Saturday, September 02, 2006

bittersweet pennings

the 25th of this month saw us realising that it has been exactly 1 year since we lost Lauchie from this earth and he went to dwell with God.
The pain still lingers, and the tears still flow.

A week after the 1 year realisation we received a package from Lauchies mum. It contained a CD single by Lauchlans brother Brayden, dedicated to Lauchies memory. Needless to say it had me absolutely balling as I listened - so much is still raw, but the hope resides in the knowledge that he IS with God and we WILL see him again.

Accompanying the CD was a letter from Jillian (Lauchies Mum) which once again had the water works switched on. The grief is still very much flowing in that family, but there is a faith and hope there, which I wanted to share with you.

"Dear Special Friends,
It has been a year since our beloved son Lauchlan went home to be with the Lord. His death was very sudden and mysterious and even now the findings of the doctors are inconclusive. It is very difficult to understand how and why this happened.
So we continue on in our faith. Faith that God is who he says he is - the sovereign Lord. Faith that he knew Lauchlan as His child and was there bringing him into eternity. And faith that he loves our family and He can restore us and teake us on to finish our journey.

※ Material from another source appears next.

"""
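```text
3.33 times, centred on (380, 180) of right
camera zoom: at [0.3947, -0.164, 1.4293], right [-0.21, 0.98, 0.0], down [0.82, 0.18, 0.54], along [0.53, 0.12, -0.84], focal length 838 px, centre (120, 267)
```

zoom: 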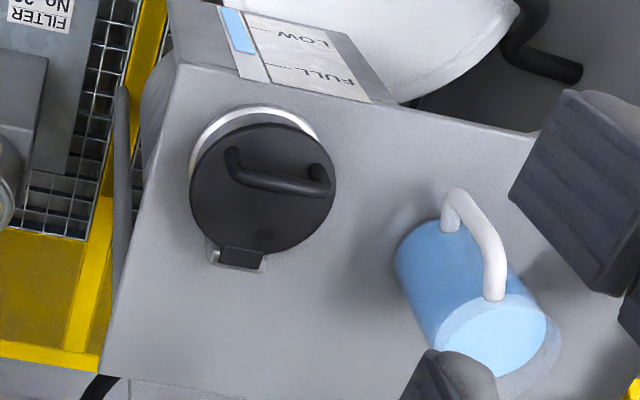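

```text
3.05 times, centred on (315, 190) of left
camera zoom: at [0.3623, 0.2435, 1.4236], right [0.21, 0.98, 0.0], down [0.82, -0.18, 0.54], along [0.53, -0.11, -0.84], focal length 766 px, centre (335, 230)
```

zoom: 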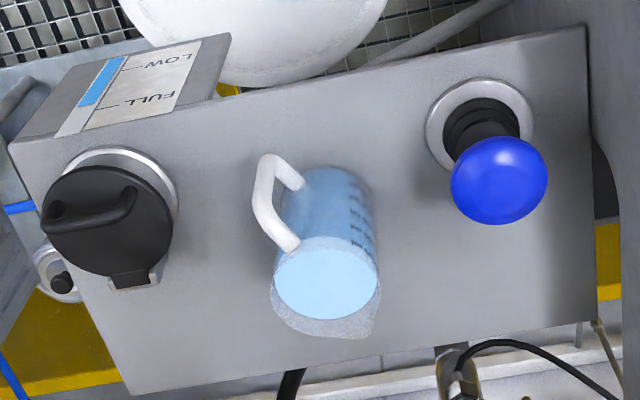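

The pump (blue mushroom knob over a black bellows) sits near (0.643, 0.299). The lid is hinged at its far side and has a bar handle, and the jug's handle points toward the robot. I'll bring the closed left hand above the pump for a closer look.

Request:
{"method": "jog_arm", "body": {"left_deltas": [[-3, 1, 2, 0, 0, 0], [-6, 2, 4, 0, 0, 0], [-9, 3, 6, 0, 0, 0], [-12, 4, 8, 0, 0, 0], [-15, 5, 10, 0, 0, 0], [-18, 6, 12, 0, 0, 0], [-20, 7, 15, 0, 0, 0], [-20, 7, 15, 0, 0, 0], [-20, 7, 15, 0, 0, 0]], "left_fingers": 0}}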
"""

So we have been taking small steps towards Jesus often in much pain and sorrow.
I honour my husband Peter for going back to work to provide for his family and continuing to be the kind and giving husband and father he has always been. But most of all for opening his heart to Jesus in a very difficult and confusing time.
I honour my daughter Tegan for the courage to go back to University to finish the year and for continuing to serve and be a blessing in Gods house.
I honour my son Bayden for following his dreams for Kayaking even when it was lonely on the lake training and for filling our house with music.
I honour my extended family for sharing the pain, crying with us and not being afraid to talk and walk along this difficult road together. Without you it would be a treacherous road indeed.

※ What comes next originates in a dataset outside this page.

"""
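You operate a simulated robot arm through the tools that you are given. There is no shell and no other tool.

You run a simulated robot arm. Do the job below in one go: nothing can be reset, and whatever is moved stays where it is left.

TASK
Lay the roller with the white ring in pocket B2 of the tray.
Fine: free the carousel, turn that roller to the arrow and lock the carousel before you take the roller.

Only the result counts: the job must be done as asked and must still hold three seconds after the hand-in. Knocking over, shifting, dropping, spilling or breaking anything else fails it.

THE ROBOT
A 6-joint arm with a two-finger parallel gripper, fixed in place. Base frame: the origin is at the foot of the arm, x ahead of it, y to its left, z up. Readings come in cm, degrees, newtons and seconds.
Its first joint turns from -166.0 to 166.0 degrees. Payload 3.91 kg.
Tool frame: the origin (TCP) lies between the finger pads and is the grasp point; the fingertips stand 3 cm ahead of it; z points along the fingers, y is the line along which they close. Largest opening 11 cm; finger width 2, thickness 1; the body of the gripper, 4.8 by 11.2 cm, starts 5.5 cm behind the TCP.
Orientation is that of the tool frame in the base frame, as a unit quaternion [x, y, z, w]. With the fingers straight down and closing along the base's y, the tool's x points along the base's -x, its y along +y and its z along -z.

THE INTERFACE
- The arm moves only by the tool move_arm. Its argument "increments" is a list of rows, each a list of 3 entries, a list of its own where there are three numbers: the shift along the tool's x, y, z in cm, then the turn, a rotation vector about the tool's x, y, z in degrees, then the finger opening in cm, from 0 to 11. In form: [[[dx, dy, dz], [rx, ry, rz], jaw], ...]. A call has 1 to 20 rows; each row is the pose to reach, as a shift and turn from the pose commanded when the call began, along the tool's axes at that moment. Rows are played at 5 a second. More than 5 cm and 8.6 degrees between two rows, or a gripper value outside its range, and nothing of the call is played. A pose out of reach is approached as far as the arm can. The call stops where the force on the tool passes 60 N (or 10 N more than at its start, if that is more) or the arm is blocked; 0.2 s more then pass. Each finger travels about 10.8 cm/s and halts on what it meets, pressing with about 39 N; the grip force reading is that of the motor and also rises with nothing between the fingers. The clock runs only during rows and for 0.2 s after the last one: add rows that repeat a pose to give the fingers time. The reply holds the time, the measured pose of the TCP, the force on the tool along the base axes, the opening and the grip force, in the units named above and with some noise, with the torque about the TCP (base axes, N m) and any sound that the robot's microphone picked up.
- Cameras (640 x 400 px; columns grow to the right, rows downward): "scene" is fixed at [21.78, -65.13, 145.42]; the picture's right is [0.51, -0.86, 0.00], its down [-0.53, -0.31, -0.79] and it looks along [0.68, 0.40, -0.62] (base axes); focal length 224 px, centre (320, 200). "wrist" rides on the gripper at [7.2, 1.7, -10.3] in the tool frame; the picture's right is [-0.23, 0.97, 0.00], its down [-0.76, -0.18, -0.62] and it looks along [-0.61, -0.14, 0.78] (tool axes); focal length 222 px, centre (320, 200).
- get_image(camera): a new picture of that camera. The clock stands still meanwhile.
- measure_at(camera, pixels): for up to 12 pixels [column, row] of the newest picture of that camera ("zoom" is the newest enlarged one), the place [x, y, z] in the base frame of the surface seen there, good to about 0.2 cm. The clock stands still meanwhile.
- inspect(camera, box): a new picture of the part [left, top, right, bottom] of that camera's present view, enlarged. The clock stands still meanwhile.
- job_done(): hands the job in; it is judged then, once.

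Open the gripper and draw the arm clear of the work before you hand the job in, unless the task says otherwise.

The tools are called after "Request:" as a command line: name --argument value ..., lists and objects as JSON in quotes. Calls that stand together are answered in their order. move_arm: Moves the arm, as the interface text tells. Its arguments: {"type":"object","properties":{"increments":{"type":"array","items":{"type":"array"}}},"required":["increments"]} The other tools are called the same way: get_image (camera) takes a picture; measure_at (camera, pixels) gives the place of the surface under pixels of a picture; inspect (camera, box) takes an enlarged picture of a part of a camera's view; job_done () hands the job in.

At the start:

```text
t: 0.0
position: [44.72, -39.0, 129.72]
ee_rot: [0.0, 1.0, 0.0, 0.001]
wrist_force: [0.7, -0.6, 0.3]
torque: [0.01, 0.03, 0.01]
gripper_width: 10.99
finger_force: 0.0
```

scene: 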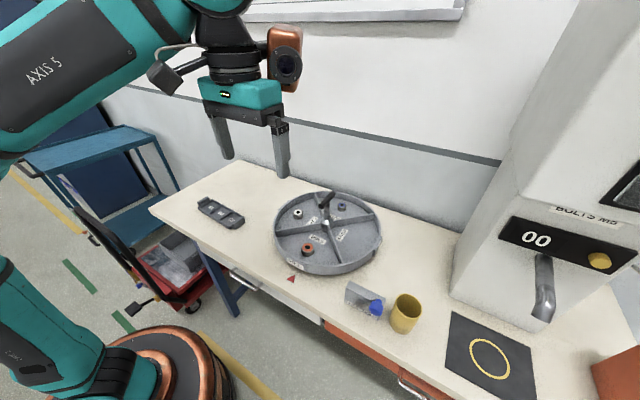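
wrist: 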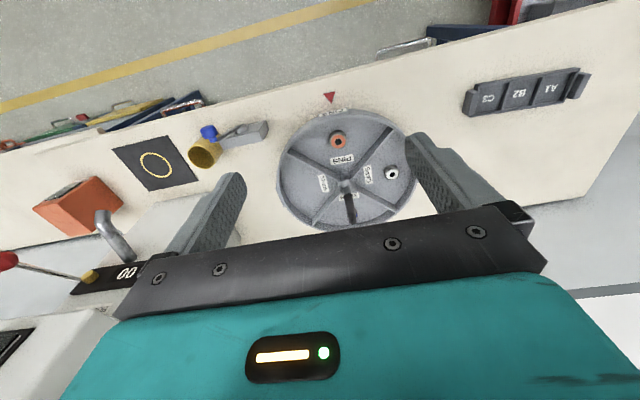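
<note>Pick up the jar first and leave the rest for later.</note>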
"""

Again we thank our friends in Forster for your gift of love in making Lauchlans memorial service so compleete.
To Lauchlans friends and collegues in Armidale we cherish your friendship and support of our son.
I have been reading lots of books about grief and heaven and searching the Bible because that's where part of my heart is now and a mum has to check out where he son is hanging out. I wanted to share a couple of ideas with you.

"For the christian death is not the end of adventure but a doorway from the world where dreams and adventures shrink to a world where dreams and adventures forever expand", Randy Alcorn

Lauchlan has been born anew into an inheritance which is beyond the reach of change and decay. unsullied and unfading. Reserved in Heaven for us. 1 Peter 1v. 4

The Most difficult thing for us is letting go of our precious son and his life and future here on earth. Every now and then God whispers to my heart and I write a poem reflecting the pain, love and hope in our God. I would like to share one with you.

More
What makes me think I could give you more
More than Father God
Who owns the cattle on a thousand hills
Who prepared Heaven for us.

What makes me think I could love you more
More than God
Whose nature is love
And sent Jesus his son for us

And what makes me think I could hold on to you
When you were never mine
you were a gift from God
His creation, His child.

I think your life has been cut short
Your dreams not fulfilled
But what do I know of eternity
And purposes God has revealed.

For you have more life, fulfillment and love
In the presence of the King
You're no longer in the shadowland
You have the real thing.

Finally I look forward to the day when I enter heaven for I will see Jesus and my beautiful son will be there too, to meet me.
And God has promised to wipe every tear from our eyes; There will be no more death, nor sorrow, nor crying. There shall be no more pain, for the former things have passed away. Revelations 21v. 4

Love Jillian and Peter"

Out of all the pain and sorrow, flows hope.
Lauchies father was not a Christian, yet since Lauchies death he has offered his heart to Lord and has now joint the rest of his family in their walk. Praise God - they will be a family once more in Paradise!